Con atto per motivi aggiunti notificato il 23 ottobre 2007 e depositato il successivo giorno 25 i ricorrenti hanno depositato in giudizio copia del contratto di locazione stipulato in data 1° ottobre 2004 tra il proprietario dell’immobile e il controinteressato – locatario, dal quale risulta che il locale in questione era adibito a deposito.
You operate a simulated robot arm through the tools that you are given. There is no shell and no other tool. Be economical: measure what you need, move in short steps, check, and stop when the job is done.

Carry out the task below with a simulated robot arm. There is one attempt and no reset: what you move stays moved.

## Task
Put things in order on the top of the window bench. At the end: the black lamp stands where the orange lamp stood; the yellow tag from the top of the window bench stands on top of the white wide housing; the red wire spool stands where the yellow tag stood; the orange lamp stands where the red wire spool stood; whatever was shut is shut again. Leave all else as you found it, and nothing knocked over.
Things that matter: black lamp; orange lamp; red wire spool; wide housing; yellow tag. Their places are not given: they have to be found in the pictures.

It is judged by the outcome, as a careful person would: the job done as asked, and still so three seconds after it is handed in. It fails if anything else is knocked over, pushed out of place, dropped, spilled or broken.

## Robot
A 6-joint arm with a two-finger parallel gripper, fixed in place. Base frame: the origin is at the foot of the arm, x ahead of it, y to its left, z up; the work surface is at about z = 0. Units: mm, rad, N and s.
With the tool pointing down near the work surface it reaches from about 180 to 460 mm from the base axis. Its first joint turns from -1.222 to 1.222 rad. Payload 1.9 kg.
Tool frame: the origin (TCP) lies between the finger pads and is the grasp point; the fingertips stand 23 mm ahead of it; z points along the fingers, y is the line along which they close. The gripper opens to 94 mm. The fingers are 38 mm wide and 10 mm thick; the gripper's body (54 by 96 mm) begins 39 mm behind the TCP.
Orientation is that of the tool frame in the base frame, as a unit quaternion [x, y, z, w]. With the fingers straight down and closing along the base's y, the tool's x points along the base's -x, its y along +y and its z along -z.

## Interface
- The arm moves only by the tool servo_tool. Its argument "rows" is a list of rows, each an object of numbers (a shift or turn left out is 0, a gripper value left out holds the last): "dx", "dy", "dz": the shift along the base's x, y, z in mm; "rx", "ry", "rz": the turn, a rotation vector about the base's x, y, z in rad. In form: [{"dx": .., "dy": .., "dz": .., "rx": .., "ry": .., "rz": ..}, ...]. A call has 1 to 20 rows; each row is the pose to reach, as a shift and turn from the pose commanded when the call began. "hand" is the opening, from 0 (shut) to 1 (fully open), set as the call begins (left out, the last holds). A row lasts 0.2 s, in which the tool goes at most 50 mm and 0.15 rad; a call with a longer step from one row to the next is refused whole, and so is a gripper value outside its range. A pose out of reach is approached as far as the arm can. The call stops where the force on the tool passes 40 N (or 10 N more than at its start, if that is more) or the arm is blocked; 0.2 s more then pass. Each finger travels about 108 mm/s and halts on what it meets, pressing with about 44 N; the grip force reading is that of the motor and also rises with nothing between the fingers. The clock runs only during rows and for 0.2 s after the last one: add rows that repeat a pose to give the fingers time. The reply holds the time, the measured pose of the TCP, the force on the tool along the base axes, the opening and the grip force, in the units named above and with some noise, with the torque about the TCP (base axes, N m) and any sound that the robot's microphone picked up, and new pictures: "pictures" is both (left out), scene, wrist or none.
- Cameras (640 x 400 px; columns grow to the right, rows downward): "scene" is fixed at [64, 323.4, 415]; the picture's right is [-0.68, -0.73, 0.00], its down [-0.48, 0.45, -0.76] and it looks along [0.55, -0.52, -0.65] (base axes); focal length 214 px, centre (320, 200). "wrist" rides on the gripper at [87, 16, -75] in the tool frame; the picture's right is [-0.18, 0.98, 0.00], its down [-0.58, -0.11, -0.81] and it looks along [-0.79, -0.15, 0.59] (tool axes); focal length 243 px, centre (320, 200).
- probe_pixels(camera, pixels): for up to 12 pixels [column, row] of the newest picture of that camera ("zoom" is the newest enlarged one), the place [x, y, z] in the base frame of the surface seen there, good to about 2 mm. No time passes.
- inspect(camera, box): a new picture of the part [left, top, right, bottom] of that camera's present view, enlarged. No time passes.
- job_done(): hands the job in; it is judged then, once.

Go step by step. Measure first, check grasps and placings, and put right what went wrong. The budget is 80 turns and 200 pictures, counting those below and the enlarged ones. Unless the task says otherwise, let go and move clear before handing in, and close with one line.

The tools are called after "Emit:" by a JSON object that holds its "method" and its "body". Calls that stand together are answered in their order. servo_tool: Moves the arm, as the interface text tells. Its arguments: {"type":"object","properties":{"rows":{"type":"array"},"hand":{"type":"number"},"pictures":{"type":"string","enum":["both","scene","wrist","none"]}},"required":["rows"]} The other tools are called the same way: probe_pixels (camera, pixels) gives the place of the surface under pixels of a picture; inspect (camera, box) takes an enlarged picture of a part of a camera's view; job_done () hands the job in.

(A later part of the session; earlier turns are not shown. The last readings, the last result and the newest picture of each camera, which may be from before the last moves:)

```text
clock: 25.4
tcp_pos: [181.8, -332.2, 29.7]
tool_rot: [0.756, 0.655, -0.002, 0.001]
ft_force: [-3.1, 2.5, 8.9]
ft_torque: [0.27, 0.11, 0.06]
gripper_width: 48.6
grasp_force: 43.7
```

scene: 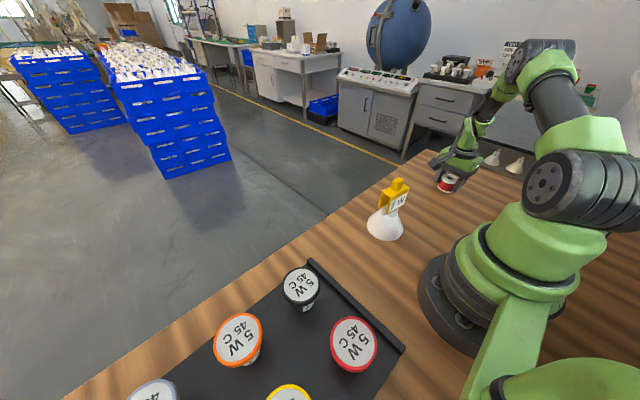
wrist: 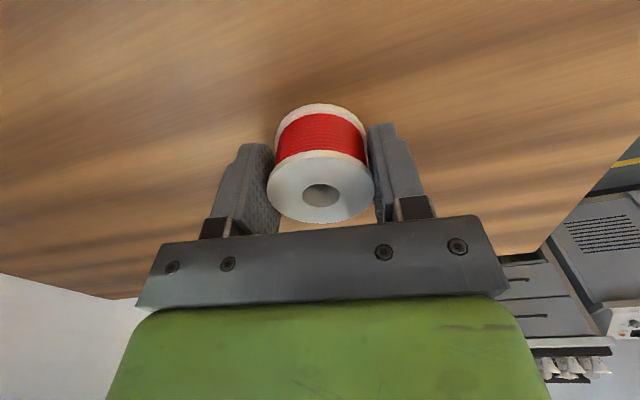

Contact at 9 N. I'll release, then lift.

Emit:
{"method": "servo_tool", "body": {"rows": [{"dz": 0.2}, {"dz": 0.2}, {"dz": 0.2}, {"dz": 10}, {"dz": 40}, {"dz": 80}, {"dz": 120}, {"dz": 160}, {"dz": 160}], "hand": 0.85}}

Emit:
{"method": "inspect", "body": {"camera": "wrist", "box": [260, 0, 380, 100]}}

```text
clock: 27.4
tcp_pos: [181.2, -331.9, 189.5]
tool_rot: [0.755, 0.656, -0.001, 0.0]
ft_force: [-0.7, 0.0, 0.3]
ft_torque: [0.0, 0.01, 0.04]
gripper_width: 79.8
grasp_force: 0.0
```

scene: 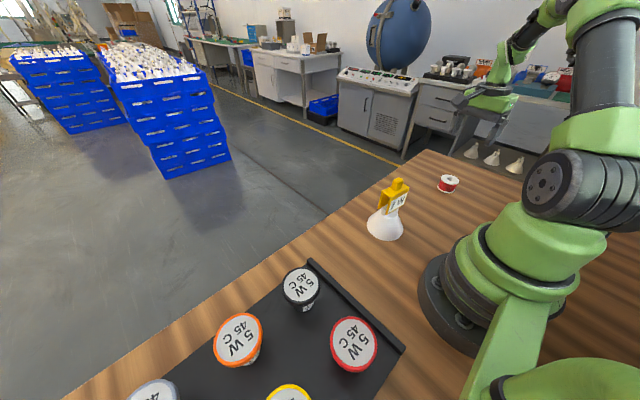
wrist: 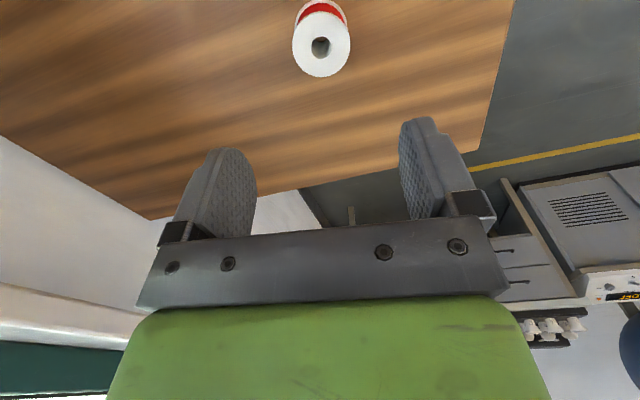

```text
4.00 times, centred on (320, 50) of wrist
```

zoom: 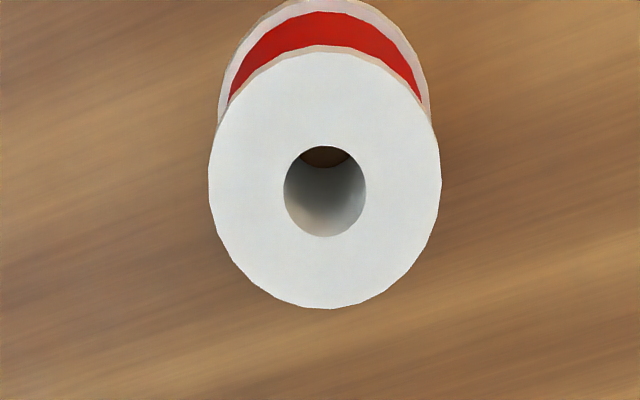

Ne deriva, a loro avviso, che l’apertura del ristorante “La Conchiglia” ha comportato un illegittimo cambiamento della destinazione d’uso (da deposito ad attività commerciale).

Con memoria depositata in data 25 novembre 2007 il controinteressato ha argomentato ulteriormente in ordine alla infondatezza del gravame eccependo in rito la tardività del ricorso principale in ordine alla impugnazione del permesso di costruire rilasciato in data 14 maggio 2005 e del certificato di agibilità provvisoria concesso in data 17 maggio 2005.

I ricorrenti hanno insistito per l’accoglimento del ricorso con la memoria depositata in data 22 novembre 2007.

La domanda di tutela cautelare è stata respinta con l’ordinanza n. 3395 del 22 novembre 2007.

Altre memorie sono state depositate in vista dell’udienza di definizione del merito della causa dai ricorrenti e dal controinteressato rispettivamente in date 12 febbraio e 25 febbraio 2010.

Alla pubblica udienza del 22 aprile 2010 la causa è stata trattenuta in decisione.


DIRITTO


1. In via preliminare vanno esaminate le eccezioni in rito sollevate dal Comune, dalla Provincia e dal controinteressato.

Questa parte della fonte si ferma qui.